I wonder if some of the same consumer dynamics hold true as Comcast and Verizon chase millennial-aged customers, who don't necessarily view these entrenched telecommunications behemoths as being fashionable technology choices.

This week, Verizon (NYSE: VZ) officially launched trials of its Go90 mobile video service, which, according to the wireless company, enables a whole host of millennial-like behaviors, such as letting users post comments, form interest-based groups and clip and share videos in social networks. 

Comcast  (NASDAQ: CMCSA), meanwhile, is testing a new YouTube-like, curated platform, Watchable, focused on short-form and user-made video.

Attacking the millennial problem on multiple fronts, Comcast just announced that its year-old Xfinity on Campus streaming service aimed at college students has grown to include 27 universities across the U.S.

Marcien Jenckes, executive VP of consumer services for Comcast Cable, dismissed the presence in the campus video market of Philo, a venture-backed start-up that is targeting the same students as Xfinity on Campus.

Speaking to media in a conference call, Jenckes said services like Philo "historically filled holes in the marketplace, when cable companies did not acknowledge changing behavior in students at universities."
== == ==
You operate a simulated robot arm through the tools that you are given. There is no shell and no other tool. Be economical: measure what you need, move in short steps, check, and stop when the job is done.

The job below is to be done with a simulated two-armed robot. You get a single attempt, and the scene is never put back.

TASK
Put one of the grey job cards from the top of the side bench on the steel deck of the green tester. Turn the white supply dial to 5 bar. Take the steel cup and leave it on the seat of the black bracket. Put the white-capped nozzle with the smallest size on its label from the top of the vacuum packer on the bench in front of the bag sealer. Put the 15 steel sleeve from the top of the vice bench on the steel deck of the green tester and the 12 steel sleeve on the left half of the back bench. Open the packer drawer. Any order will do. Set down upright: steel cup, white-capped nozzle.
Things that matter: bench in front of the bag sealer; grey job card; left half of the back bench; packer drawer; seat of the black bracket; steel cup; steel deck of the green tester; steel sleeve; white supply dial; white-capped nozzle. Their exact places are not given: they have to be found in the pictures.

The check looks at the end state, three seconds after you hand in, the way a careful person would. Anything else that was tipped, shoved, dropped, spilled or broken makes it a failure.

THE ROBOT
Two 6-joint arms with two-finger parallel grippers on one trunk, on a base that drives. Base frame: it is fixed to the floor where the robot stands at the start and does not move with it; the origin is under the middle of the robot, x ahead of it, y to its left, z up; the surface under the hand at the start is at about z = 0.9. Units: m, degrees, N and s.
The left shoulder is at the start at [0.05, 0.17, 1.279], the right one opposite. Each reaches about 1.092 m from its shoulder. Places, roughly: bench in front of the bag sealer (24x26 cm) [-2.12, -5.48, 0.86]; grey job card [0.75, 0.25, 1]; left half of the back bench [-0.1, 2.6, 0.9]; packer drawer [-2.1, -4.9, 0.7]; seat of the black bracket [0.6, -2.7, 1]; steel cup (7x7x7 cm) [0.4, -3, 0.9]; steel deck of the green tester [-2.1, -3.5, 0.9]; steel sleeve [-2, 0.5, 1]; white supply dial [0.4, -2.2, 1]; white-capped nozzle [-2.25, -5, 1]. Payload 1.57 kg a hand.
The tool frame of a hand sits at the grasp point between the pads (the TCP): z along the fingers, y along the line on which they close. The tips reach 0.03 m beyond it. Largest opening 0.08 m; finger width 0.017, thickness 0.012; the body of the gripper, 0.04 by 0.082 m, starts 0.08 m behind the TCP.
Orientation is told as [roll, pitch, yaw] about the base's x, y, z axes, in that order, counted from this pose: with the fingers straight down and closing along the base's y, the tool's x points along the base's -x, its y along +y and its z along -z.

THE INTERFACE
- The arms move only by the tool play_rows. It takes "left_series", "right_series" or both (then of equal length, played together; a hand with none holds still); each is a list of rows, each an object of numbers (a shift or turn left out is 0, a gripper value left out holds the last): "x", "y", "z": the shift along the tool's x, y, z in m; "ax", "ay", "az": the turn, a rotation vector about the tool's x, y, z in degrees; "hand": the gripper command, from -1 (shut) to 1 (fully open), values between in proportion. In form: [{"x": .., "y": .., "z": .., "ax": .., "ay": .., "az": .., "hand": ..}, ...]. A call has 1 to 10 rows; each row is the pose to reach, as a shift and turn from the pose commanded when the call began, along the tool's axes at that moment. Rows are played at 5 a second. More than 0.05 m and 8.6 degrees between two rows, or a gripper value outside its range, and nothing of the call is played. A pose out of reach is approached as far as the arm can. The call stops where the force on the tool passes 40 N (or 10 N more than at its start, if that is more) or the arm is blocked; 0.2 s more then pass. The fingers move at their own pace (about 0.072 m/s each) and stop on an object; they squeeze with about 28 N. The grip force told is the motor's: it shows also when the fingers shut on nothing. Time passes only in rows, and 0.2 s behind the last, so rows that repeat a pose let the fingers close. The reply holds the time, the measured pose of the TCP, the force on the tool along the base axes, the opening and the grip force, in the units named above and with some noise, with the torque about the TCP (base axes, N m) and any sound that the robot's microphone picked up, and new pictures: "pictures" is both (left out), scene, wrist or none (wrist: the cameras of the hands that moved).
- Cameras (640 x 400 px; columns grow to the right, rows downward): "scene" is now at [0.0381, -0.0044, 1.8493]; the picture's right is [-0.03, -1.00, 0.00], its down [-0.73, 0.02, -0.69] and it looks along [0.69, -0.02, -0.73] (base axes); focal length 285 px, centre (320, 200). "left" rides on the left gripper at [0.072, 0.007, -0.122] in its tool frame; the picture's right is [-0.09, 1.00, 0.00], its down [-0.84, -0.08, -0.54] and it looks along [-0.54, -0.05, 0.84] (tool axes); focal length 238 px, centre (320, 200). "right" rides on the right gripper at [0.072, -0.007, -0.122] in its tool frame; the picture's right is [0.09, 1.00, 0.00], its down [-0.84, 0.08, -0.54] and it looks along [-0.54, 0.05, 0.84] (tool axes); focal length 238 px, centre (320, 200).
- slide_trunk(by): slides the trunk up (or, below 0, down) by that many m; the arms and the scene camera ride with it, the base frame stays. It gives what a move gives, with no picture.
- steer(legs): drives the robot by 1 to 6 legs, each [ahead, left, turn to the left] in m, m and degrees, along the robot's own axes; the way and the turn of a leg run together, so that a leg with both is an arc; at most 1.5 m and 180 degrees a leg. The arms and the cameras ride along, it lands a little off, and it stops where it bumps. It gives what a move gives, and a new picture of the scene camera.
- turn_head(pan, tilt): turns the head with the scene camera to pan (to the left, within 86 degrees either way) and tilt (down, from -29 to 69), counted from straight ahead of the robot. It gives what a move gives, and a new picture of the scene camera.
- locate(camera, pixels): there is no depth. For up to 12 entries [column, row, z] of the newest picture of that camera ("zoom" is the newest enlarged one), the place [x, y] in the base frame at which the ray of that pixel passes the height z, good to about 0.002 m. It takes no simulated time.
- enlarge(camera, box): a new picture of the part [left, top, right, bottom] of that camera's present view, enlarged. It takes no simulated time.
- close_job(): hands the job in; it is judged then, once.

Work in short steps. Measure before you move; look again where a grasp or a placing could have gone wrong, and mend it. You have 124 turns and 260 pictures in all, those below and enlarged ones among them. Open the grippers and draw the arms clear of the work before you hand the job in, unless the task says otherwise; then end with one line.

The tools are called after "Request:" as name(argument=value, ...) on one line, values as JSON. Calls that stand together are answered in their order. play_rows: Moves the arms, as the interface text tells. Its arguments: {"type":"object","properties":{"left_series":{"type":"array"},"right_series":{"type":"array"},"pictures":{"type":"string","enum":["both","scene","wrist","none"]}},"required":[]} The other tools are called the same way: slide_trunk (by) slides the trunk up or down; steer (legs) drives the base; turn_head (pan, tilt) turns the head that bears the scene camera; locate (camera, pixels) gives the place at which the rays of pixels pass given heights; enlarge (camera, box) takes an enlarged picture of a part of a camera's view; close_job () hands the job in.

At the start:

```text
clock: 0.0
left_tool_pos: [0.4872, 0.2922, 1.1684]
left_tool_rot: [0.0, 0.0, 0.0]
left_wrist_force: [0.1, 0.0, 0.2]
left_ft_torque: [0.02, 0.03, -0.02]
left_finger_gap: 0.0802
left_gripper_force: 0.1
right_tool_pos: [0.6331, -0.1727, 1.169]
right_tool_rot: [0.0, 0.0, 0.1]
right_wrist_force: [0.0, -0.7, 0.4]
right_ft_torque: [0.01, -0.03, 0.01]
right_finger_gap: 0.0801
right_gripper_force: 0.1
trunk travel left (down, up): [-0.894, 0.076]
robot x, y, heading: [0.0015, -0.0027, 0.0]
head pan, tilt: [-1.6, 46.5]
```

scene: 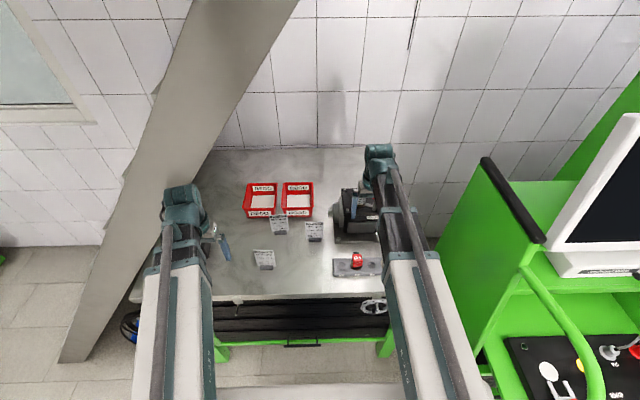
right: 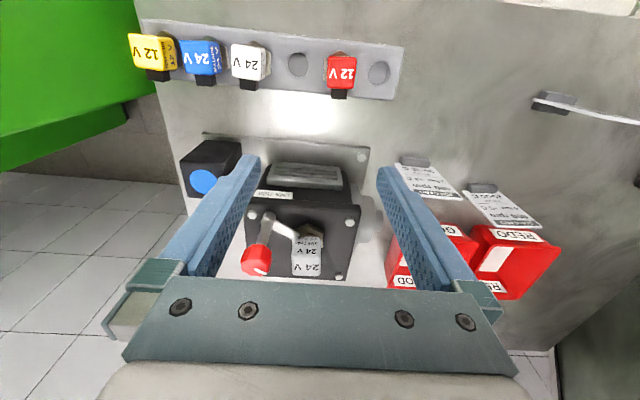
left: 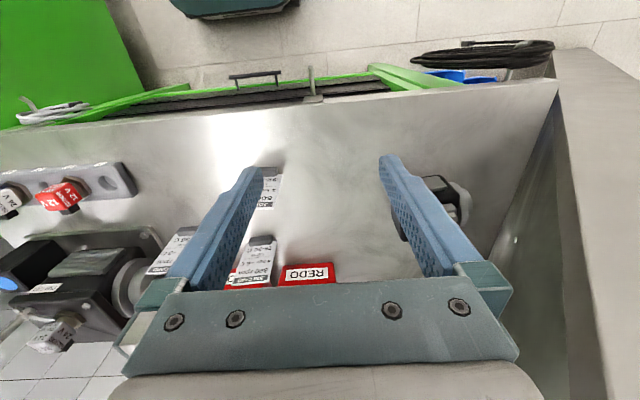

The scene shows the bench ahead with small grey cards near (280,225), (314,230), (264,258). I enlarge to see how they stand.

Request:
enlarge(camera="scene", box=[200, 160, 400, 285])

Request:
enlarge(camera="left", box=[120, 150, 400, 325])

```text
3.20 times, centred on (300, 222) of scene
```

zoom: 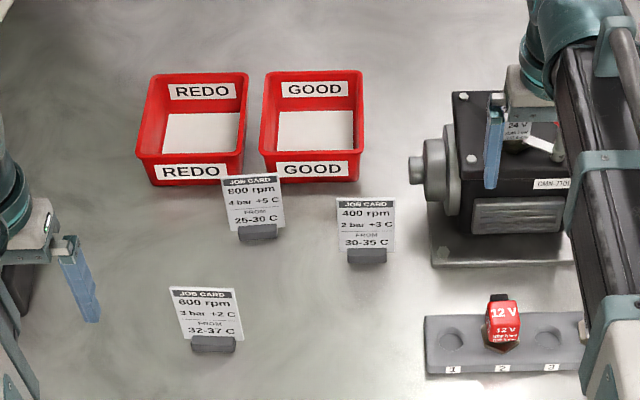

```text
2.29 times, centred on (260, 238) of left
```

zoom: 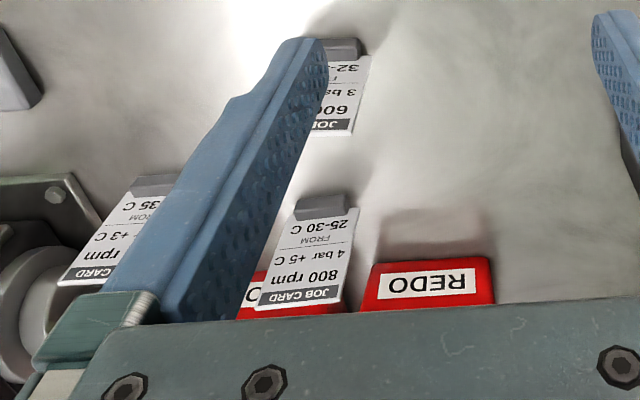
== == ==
All of Comcast's customer service meltdowns combined don't equal one Bhopal, but I wonder if Jenckes is seeing the campus market through the correct brand lens. In the race for young-consumer acceptance, is an unpopular, entrenched telecommunications monolith like Comcast really just going to overwhelm a well-backed Silicon Valley start-up with a catchy name simply because Comcast says it now understands the market? The battle seems far more uphill than that to me. 

Can services like Go90, Watchable and Xfinity on Campus really foster deep emotional connections with young, rebellious, tech-savvy consumers who view their corporate backers as "The Man"?

Credit Dish Network Chairman and CEO Charlie Ergen for seemingly understanding this dynamic as Dish targets millennials with $20-a-month streaming skinny bundle Sling TV. The industry and trade press understands clearly that the popular Sling service is owned by Dish (NASDAQ: DISH). But Dish seems careful not to tie any of its consumer marketing back to the parent company. 

Perhaps this distancing is something Comcast will learn, as it studies the business of online publishing companies Vox Media and Buzzfeed, two companies it recently plunged $200 million each into. 

Noting that the 50 websites operated by his Comcast division need to be more "cutting-edge," NBC Universal CEO and Comcast Senior Executive VP Steve Burke said at the Bank of America Merrill Lynch investment conference that working with Vox Media and Buzzed will make NBCU more savvy in the execution of its digital strategy. 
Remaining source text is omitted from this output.